Text to read:

╭──

If it be thought inconceivable that the Lord should describe, one of His blood-bought and beloved people as a "wicked servant" (Matt. 25: 26), it must be weighed that He had before applied the term to a servant whose "debt" had been fully remitted: "thou wicked servant, I forgave thee all that debt" (Matt. 18: 32).  Thus one who, as an act of compassion by the Lord, has been fully forgiven all his failure as a servant may prove a "wicked servant," his wickedness consisting in this, that though forgiven he would not forgive.  To deny that a child of God can be unforgiving is to blind the eyes by denying sad and stern fact.  The Lord left no room for doubt that members of the divine family were in His mind by the application of the parable He then and there made: "Even so shall my heavenly Father do unto you [Peter, whose question as to forgiving had drawn forth the parable, and the other disciples, verse 1, 21], if ye forgive not, each one of you (hekastos), his brother from your hearts" (35).  It is the Father and the brothers who are in question, not here those outside the family circle.

 

Moreover, if this parable be pressed to include a mere professing but unregenerate person some inevitable implications must be accepted.  It is by no means denied that there are such persons, but if they are in view here these consequences follow: -

 

(a) An unregenerate person has had "all his debt forgiven."

 

(b) In spite of this free forgiveness he remains unregenerate.

 

(c) A forgiven sinner can have the free pardon of his sins, revoked, in which case he will thereafter stand in his former lost estate exposed to the eternal wrath of God.  He may be saved to-day yet lose this [eternal salvation] to-morrow.

 

(d) Though delivered to the "tormentors" he may entertain hope that he may yet himself “pay all that is due (verse 34); that is, the wrath of God against the unregenerate can be somehow, some time satisfied by the sufferings and efforts of the sinner himself.  In these cases therefore "Christ died for nought"; they can at last secure their own deliverance.

 

In the fact, however, being “delivered to the tormentor” has no reference to the eternal judgment of the lost.  In the lake of fire neither lost angels nor lost men are stated to torment one another, but are all alike in the same torment. It is a picture of present and temporal chastisement under that continually proceeding judgment of God above indicated, and which applies to His family as to others.  Regarded thus the above confusing implications do not arise, implications which no one divinely illuminated could accept.  But it results that the wicked servant is a real servant, not a hypocrite, and were it not for the severity of the punishment no one would be likely to question this.

╰──

Data lines:
╭──

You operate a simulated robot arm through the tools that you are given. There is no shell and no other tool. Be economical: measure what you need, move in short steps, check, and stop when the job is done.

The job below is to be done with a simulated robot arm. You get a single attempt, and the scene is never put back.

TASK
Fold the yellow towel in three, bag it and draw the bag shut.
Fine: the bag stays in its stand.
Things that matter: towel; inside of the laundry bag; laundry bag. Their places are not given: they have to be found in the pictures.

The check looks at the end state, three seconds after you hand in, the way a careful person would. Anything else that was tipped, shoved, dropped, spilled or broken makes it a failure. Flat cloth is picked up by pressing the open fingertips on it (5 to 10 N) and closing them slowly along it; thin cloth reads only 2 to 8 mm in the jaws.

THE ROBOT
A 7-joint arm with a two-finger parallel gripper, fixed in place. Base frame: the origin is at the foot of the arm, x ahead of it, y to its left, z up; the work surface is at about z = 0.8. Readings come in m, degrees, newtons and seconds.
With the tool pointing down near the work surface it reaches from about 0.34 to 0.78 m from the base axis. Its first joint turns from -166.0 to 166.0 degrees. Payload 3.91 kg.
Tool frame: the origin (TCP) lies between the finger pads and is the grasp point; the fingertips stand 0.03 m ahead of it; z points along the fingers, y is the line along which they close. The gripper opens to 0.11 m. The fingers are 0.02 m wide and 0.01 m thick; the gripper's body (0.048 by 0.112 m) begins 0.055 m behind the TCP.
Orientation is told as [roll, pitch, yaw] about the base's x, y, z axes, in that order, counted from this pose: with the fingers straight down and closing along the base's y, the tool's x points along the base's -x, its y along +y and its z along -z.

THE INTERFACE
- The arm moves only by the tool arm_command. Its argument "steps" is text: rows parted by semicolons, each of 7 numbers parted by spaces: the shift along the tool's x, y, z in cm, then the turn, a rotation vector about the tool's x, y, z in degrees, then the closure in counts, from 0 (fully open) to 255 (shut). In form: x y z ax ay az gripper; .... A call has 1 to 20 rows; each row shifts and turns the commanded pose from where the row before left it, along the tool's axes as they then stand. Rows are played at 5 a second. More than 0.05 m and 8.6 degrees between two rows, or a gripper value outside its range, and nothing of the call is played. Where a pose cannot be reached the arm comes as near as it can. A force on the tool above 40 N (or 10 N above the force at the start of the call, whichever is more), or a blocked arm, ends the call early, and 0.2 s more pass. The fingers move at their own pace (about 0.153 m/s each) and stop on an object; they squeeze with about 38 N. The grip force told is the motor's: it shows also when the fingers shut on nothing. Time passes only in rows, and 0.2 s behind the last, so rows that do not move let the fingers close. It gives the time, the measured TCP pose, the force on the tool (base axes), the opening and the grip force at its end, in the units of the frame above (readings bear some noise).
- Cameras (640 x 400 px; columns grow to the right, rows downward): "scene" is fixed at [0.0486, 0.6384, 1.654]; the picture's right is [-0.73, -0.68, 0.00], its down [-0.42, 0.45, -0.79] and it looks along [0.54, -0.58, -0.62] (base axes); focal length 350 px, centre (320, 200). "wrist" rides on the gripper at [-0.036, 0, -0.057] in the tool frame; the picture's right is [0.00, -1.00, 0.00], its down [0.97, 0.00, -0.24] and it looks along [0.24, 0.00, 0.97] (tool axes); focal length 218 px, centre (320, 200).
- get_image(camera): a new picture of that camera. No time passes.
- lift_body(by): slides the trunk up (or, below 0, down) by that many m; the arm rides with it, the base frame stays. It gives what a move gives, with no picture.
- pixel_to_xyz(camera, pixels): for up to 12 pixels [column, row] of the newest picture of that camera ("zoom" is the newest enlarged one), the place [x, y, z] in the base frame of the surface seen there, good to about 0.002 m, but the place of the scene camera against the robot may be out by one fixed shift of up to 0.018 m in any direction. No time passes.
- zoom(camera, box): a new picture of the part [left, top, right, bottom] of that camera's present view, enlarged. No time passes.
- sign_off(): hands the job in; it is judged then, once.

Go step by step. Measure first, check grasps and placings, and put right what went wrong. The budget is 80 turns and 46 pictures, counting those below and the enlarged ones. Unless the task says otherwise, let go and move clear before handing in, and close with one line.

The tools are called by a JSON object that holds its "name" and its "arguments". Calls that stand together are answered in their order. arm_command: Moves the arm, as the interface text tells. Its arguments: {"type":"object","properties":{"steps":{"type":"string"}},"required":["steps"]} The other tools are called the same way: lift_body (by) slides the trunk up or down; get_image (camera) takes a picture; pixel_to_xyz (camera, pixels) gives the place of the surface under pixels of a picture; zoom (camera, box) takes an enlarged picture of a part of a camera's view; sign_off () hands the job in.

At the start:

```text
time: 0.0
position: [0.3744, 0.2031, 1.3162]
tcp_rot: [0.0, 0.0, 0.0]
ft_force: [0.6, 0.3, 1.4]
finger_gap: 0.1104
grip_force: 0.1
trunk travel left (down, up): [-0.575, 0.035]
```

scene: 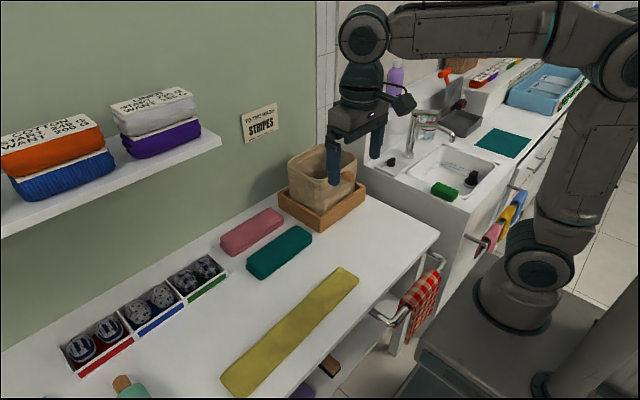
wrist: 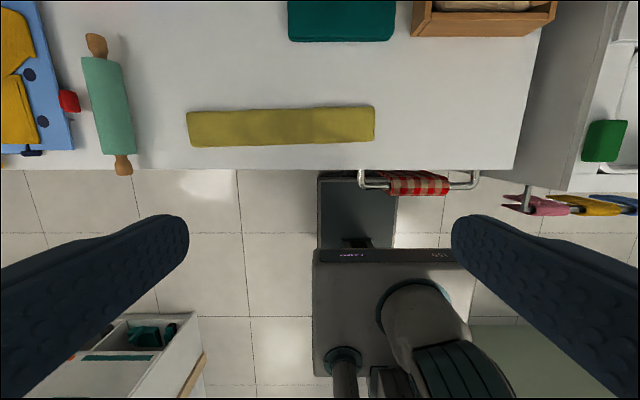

╰──

Task instructions:
(1) Everything from the line that contains "Fine: the bag stays in its stand." through the line that contains "Things that matter: towel;" is to be transcribed exactly, and nothing outside that range.
(2) Give the continuation of the text to read.

Responses in order:
(1)
Fine: the bag stays in its stand.
Things that matter: towel; inside of the laundry bag; laundry bag. Their places are not given: they have to be found in the pictures.

(2)
 

It is not difficult to see what the punishment is.

 

(a) The forgiveness of his great failures as a servant can be revoked, and he be made to feel the sin and bitterness of not having walked by the same spirit as his Lord, nor rendered to Him the due use and return of the benefits grace had bestowed.

 

(b) Paul says of some who had once had faith and a good conscience (or they could not have thrust these away), and who had started on the voyage of faith (or they could not have made shipwreck), "whom I delivered to Satan" (the present "tormentor," as of Job); but not to be afflicted by him in hell, but for their recovery, "that they might be taught not to blaspheme," which the torments of the damned will not teach them, as far as we see in the Word (1 Tim. 1: 19, 20. See also 1 Cor. 5: 3-5).

 

(4) We remark upon one other instance of these solemn testimonies by Christ, the parable of the virgins (Matt. 25). It is to the same effect.

 

(a) They are all virgins, the foolish equally with the wise, which figure is inappropriate to indicate a worldling in his sins, even though he be a professing Christian.  In the only other places where it is used figuratively and spiritually it certainly means true Christians (2 Cor. 11: 2; Rev. 14: 4).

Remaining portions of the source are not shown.